▶ **Requirement 1**:
From the listing below, copy only the lines from the line that contains "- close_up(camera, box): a" to the line that contains "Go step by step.", counting those two lines as part of the copy. The answer is a Markdown table with a number under ID and the line under String; leave empty lines out.

▶ **Excerpted text**:
________________
Rating Rationale
October 06, 2022 | Mumbai
Propack Industries (Kunal Plastics Private Limited)
Ratings reaffirmed at 'CRISIL BBB- / Stable / CRISIL A3 '
 
Rating Action
Total Bank Loan Facilities RatedRs.20.05 Crore
Long Term RatingCRISIL BBB-/Stable (Reaffirmed)
Short Term RatingCRISIL A3 (Reaffirmed)
1 crore = 10 million
Refer to Annexure for Details of Instruments & Bank Facilities

Detailed Rationale

CRISIL Ratings has reaffirmed its CRISIL BBB-/Stable/CRISIL A3 ratings on the bank facilities of Propack Industries (Kunal Plastics Private Limited) (KPPL).

 

The ratings continue to reflect KPPL’s long standing presence in the flexible packaging industry and its established clientele, comfortable capital structure and moderate working capital cycle. These strengths are partially offset by moderate scale of operations amidst intense competition and susceptibility of operating margins to volatile raw material prices and forex rates.
________________
▶ **Requirement 2**:
Repeat the span of the excerpted text whose first words are "Rating Action" and whose last words are "Private Limited) (KPPL).".
________________
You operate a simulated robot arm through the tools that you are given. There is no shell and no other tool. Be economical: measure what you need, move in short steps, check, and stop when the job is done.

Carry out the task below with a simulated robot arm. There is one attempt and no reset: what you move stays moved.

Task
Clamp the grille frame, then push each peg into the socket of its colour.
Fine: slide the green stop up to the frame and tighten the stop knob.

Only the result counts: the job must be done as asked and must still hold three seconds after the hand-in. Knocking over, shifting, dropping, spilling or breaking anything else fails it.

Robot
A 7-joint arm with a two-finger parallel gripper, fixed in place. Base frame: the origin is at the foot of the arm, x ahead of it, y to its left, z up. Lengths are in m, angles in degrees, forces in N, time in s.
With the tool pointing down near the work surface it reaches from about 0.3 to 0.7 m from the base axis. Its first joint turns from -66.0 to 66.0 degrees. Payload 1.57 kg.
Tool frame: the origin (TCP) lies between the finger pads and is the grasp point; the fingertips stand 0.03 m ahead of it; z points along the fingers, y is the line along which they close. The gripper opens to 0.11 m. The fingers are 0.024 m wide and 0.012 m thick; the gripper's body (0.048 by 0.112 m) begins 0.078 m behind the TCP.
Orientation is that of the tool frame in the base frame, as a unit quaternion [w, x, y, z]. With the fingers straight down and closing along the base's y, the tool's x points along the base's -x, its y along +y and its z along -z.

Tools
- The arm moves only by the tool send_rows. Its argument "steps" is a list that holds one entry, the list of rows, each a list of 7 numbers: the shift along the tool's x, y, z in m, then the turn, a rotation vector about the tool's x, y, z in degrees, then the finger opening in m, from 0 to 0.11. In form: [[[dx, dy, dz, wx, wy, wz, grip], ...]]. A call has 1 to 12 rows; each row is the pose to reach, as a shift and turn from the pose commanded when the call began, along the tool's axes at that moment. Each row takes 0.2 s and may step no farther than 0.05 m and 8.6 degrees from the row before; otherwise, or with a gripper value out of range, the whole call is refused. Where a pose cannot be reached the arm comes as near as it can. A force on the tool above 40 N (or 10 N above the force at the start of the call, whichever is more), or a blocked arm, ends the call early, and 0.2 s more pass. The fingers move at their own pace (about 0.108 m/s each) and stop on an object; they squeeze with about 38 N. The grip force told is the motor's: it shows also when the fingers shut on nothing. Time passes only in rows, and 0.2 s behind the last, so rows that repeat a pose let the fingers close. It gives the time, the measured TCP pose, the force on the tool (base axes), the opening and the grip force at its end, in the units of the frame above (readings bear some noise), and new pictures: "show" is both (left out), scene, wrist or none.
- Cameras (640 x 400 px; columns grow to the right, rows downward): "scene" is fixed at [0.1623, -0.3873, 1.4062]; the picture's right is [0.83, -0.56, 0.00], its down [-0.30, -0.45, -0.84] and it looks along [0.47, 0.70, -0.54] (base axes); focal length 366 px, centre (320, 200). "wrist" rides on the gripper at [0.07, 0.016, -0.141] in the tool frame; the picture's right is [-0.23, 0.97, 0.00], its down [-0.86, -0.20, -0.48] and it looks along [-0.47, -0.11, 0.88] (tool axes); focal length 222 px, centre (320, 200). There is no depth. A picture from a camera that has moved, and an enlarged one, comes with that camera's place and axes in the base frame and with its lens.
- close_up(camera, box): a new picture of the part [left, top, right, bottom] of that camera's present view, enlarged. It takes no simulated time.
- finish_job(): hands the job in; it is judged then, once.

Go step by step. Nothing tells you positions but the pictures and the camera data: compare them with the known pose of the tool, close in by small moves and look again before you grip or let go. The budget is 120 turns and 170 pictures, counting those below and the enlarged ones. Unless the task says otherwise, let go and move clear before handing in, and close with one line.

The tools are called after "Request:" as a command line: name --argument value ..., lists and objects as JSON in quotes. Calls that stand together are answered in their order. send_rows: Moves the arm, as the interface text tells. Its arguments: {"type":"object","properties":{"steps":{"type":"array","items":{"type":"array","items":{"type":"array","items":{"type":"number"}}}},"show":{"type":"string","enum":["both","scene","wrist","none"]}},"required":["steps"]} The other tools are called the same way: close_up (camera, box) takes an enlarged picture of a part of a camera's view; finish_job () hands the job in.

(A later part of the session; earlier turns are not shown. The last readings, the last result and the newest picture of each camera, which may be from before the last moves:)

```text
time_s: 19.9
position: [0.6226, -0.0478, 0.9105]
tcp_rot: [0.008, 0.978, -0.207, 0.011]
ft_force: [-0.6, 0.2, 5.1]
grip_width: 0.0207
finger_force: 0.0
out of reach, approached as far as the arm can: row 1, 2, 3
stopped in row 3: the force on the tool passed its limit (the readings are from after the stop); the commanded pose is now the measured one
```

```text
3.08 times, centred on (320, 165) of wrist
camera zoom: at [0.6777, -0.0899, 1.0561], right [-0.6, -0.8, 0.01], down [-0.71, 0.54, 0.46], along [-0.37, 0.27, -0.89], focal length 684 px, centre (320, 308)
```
________________
▶ **Result 1**:
| ID | String |
|---|---|
| 1 | - close_up(camera, box): a new picture of the part [left, top, right, bottom] of that camera's present view, enlarged. It takes no simulated time. |
| 2 | - finish_job(): hands the job in; it is judged then, once. |
| 3 | Go step by step. Nothing tells you positions but the pictures and the camera data: compare them with the known pose of the tool, close in by small moves and look again before you grip or let go. The budget is 120 turns and 170 pictures, counting those below and the enlarged ones. Unless the task says otherwise, let go and move clear before handing in, and close with one line. |

▶ **Result 2**:
Rating Action
Total Bank Loan Facilities RatedRs.20.05 Crore
Long Term RatingCRISIL BBB-/Stable (Reaffirmed)
Short Term RatingCRISIL A3 (Reaffirmed)
1 crore = 10 million
Refer to Annexure for Details of Instruments & Bank Facilities

Detailed Rationale

CRISIL Ratings has reaffirmed its CRISIL BBB-/Stable/CRISIL A3 ratings on the bank facilities of Propack Industries (Kunal Plastics Private Limited) (KPPL).